> **SHORT PROBLEM**: How does the document passage go on? Write the next part.

> **DATASET EXTRACT**:
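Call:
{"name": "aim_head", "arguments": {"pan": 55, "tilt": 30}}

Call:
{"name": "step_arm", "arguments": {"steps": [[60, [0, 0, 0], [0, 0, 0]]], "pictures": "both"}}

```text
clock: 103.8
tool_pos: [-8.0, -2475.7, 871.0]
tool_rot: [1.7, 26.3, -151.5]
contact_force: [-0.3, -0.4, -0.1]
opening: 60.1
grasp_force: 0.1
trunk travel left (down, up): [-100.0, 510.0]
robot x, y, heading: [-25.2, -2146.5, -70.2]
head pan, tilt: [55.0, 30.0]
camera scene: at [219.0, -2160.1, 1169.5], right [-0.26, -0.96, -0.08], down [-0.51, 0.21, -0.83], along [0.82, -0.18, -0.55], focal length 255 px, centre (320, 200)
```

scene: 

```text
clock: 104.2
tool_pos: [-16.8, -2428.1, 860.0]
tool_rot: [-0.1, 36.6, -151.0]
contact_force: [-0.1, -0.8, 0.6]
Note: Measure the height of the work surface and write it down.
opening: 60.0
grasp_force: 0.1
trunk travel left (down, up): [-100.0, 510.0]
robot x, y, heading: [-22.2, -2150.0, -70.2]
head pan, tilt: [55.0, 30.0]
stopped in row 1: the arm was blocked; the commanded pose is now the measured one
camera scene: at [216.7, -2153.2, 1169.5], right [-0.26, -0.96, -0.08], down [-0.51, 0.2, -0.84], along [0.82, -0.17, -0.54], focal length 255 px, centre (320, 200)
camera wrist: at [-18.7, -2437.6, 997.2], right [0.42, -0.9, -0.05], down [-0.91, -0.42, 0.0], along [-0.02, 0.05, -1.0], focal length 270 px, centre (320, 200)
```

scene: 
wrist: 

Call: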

> **DOCUMENT PASSAGE**:
A——Distanced Coloring
分析可知,将长和宽分别与k取min后相乘即可
#include<bits/stdc++.h>
using namespace std;
void solve()
{
int n,m,k;
cin>>n>>m>>k;
cout<<min(n,k)*min(m,k)<<'\n';
}
int main()
{
int t;
cin>>t;
while(t--) solve();
return 0;
}
B——Removals Game
分析可知要么数组a和b一样,要么a和b的倒序一样Bob才能赢,否则Alice赢。
#include<bits/stdc++.h>
using namespace std;
const int N=3e5+10;
int a[N],b[N];
void solve()
{
int n,flg=1;
cin>>n;
// a[0]=-1,a[n+1]=-2,b[0]=-3,b[n+1]=-4;
for(int i=1;i<=n;i++) cin>>a[i];
for(int i=1;i<=n;i++) cin>>b[i];
for(int i=1;i<=n;i++)
{
if(a[i]!=b[i])
{
flg=0;
break;
}
}
if(flg)
{
cout<<"Bob\n";
return;
}
flg=1;
for(int i=1;i<=n;i++)

> **TASK RESPONSE**:
{
if(a[i]!=b[n-i+1])
{
flg=0;
break;
}
}
if(flg)
cout<<"Bob\n";
else cout<<"Alice\n";
}
int main()
{
int t;
cin>>t;
while(t--) solve();
return 0;
}
C——Black Circles
计算几何,点和圆移动速度一样快,只需要比较一下距离终点最近的圆心和起始点哪个更近就行(计算几何交给D神就行,再简单也不想写 狗头.jpg)
#include<bits/stdc++.h>
using namespace std;
#define PI acos(-1)
const int N=2e5+10;
struct point
{
double x,y;
};
point operator+(point a,point b)
{
point s;
s.x=a.x+b.x;
s.y=a.y+b.y;
return s;
}
point operator-(point a,point b)
{
point s;
s.x=a.x-b.x;
s.y=a.y-b.y;
return s;
}
double dis(point a,point b)
{
return sqrt(1.0*(a.x-b.x)*(a.x-b.x)+(a.y-b.y)*(a.y-b.y));
}
point p[N];
void solve()
{
int n,flg=1;
double dis_res;
cin>>n;
point a,b;
for(int i=1;i<=n;i++) cin>>p[i].x>>p[i].y;
cin>>a.x>>a.y>>b.x>>b.y;
dis_res=dis(a,b);
for(int i=1;i<=n;i++)
{
if(dis(p[i],b)<=dis_res)
{
flg=0;
break;
}
}
if(flg) cout<<"Yes\n";
else cout<<"No\n";
}
int main()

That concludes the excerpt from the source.